What you will do — Take up the document segment again after its last words.
-------- Document segment --------
Year 4, Month 7, Day 10: I Heard It Through The Pipeline

Another day, another ruptured pipeline. Fort McMurry Today (Canada) reports:

Officials have confirmed that hundreds of barrels of crude oil have leaked from a ruptured Enbridge pipeline south of Fort McMurray, contaminating a nearby stream.

According to company spokesperson Glen Whelan, a leak was detected at approximately 5:20 a.m. on Line 37, a pipeline located 70 kilometres southeast of Fort McMurray between Anzac and Janvier.

Emergency crews found that approximately 750 barrels of light synthetic crude oil had ruptured from the pipeline. The crude slid down an embankment, contaminating an unnamed stream. Whelan says Enbridge shut the pipeline down “within minutes of the alarm warning.”

As of Saturday night, Whelan did not know how long it took emergency crews to respond to the scene, or how long the pipeline had been leaking.

The company is still investigating the cause behind the leak. However, investigators believe heavy rainfall in northern Alberta may have loosened the soil surrounding the pipeline, creating ground movement on the right-of-way that may have impacted the pipeline.

Clean up crews have installed booms in the area, preventing the crude oil from spreading to other areas and waterways.
-------- Available data --------
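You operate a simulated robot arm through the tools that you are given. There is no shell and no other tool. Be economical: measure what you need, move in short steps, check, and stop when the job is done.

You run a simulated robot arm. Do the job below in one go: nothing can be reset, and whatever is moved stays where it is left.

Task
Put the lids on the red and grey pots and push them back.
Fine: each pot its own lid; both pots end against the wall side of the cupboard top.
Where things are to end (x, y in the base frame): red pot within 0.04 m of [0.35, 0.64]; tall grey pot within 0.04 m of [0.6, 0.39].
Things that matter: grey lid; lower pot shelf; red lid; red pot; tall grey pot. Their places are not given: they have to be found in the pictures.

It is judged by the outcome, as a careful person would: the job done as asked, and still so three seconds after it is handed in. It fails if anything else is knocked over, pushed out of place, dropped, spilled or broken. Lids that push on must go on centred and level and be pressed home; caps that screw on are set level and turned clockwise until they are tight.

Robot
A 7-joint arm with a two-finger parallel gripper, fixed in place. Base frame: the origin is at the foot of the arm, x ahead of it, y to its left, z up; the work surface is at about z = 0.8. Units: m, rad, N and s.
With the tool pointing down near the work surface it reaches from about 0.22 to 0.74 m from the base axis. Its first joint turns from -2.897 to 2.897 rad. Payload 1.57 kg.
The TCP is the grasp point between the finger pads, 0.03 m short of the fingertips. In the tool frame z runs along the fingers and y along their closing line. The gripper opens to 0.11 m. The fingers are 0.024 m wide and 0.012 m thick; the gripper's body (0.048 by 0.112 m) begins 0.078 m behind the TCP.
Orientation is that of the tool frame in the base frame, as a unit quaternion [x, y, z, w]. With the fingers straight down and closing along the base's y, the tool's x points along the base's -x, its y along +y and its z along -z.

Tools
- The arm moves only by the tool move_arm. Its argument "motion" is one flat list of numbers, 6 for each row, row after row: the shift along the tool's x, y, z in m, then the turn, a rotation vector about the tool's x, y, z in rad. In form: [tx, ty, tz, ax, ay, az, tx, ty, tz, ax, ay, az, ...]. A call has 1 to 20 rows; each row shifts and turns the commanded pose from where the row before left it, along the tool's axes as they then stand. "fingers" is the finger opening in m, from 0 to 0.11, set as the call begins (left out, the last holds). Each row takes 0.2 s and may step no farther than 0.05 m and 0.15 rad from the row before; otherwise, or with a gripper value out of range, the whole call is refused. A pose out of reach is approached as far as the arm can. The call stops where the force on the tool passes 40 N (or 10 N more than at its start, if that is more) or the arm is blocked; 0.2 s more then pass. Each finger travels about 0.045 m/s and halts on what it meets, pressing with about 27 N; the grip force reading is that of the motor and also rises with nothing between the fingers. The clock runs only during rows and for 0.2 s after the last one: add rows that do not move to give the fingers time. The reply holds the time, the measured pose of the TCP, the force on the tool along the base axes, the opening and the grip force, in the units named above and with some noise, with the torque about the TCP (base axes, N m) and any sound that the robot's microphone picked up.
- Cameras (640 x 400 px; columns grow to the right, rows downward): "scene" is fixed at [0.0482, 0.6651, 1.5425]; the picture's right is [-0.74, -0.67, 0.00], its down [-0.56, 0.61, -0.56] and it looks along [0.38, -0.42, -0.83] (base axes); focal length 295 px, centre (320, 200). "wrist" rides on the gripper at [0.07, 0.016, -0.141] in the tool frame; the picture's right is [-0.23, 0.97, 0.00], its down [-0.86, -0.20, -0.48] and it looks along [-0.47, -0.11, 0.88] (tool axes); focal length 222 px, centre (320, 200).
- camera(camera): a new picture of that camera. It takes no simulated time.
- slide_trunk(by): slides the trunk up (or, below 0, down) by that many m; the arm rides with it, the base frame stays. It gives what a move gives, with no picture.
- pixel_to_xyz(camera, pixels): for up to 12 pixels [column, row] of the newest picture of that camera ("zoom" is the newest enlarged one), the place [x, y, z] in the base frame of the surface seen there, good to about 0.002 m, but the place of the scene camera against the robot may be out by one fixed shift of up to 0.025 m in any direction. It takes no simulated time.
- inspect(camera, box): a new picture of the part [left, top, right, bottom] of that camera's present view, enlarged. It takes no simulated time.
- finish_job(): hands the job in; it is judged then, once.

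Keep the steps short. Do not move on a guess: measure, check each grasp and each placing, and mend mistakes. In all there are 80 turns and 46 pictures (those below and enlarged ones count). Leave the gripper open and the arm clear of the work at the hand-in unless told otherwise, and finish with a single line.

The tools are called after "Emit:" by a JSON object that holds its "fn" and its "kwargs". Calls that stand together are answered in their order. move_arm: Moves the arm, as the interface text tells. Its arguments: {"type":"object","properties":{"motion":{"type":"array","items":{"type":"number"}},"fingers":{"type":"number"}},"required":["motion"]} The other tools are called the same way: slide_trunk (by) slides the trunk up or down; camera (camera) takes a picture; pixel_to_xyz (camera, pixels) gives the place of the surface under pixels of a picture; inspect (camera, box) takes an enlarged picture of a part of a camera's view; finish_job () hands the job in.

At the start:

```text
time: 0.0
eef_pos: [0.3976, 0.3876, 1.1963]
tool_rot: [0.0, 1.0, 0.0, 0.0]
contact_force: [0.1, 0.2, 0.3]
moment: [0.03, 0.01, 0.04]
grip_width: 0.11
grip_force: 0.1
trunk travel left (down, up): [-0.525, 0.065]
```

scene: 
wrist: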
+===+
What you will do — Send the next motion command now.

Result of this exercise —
--------
Result of this exercise —
Innumeracy is a useful element in the corporate game plan. June 23:

Good news! Enbridge managed to shut down their pipeline after a mere 750 barrels of toxic crude oil leaked into a nearby stream. That doesn’t sound like that much, does it? Let’s do the math and find out. A barrel turns out to hold just under 159 liters, so 750 times 159…hmmm, carry the four…. Well, that’s not so terribly reassuring. 120,000 liters is actually quite a lot of oil, especially when it gets spilled in a vulnerable ecosystem.

And here is the central problem with trusting the fossil fuel industry to act in the best interests of our society. Their business model depends on our society’s continued consumption of a substance which is highly poisonous across all scales of time, from the short term (contaminated water supplies, devastated ecosystems) to the long term (CO2 buildup in the atmosphere). In Enbridge’s corporate mission statement, responsible environmental stewardship can never be more than a footnote.